Biden shows up to Hill for bill fiasco, staffers block him from taking questions – from fellow Democrats

President Joe Biden said Friday during a press conference he wasn’t in a rush to pass two massive spending bills after meeting with House Democratic leaders on Capitol Hill after which White House staff reportedly intervened to prevent him from taking questions from members.

“We’re gonna get this done,” Biden told reporters as he left the meeting. “It doesn’t matter when. It doesn’t matter whether it’s six minutes, six days, or six weeks. We’re gonna get it done.”

Biden spoke to Democratic House members for 30-40 minutes during his first trip to Capitol Hill since July when he met with Senate Democrats in pushing for his economic measures.

Biden’s involvement in the process comes as Democratic leaders in both chambers failed to garner enough support from their caucus to pass the reconciliation bill and a smaller $1.5 trillion infrastructure measure. On Thursday, Sen. Joe Manchin (D-W. Va.) threw a wrench in Democrats’ plans when he announced he would not support the $3.5 trillion reconciliation measure but he could be on board for a bill that spent about as much as the infrastructure legislation, an offer that was quickly rejected by most of his Democratic colleagues.

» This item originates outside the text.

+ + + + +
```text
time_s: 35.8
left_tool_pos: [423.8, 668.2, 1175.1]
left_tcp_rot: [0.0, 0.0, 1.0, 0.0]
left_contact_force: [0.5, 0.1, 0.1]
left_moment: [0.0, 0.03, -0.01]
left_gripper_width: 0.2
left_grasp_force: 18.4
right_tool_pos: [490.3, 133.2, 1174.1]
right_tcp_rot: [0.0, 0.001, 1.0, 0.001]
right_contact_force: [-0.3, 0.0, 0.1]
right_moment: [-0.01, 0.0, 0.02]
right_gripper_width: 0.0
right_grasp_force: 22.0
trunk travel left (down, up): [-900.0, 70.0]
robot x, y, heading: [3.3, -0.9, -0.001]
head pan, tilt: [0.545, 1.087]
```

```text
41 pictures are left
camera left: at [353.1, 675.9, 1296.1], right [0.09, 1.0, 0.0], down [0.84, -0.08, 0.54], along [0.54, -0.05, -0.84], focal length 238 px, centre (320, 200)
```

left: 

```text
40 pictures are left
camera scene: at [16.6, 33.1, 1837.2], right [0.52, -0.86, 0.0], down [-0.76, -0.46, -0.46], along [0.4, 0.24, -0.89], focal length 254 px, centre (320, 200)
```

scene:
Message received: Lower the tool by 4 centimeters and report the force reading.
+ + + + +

Democratic leaders in the House postponed a vote on the infrastructure bill on Friday amid Democratic infighting as Speaker Nancy Pelosi (D-Calif.) and her leadership team struggled to find enough votes for the smaller bill. Her party’s leftist progressive wing has vowed for weeks not to support that bill until the larger reconciliation package passed. But moderate Democrats like Manchin and Sen. Kyrsten Sinema of Arizona have balked at the size of the reconciliation package.

Earlier in the week, Biden spent time trying to convince Manchin and Sinema to agree to the measures as White House officials met with House lawmakers and staffers. Administration officials said Friday that the president’s venture to Capitol Hill wasn’t to hammer out a way forward but rather to talk to members directly in an attempt to convince them to support his economic agenda that Republicans, so far, have universally rejected.

“We’re not trillions apart,” Pelosi said shortly after midnight Friday. “There’ll be a vote today.”

But after those votes fell through, Biden extolled the competing Democratic factions, the moderates and progressives, to find common ground on both measures rather than push them to pass legislation by a specific date. That said, Biden suggested to progressives that with a slim Democratic majority in the House and an evenly divided Senate, they should be willing to accept a smaller reconciliation measure, perhaps in the neighborhood of $2 trillion.

“A great deal of progress has been made this week, and we are closer to an agreement than ever. But we are not there yet, and so, we will need some additional time to finish the work, starting tomorrow morning first thing,” press secretary Jen Psaki said in a statement.

During the meeting, Biden offered to take questions from Democrats but White House staffers reportedly intervened to prevent him from doing so, which struck some observers as odd.

“INSIDE the caucus: At the end of his remarks, BIDEN offered to take questions from members but his staff jumped in. He didn’t take any questions,” Politico reporter Sarah Ferris noted on Twitter.

“The President can’t even go into a meeting with his own party without having jr. handlers around to tackle him. Not normal,” conservative writer Stephen Miller noted in response.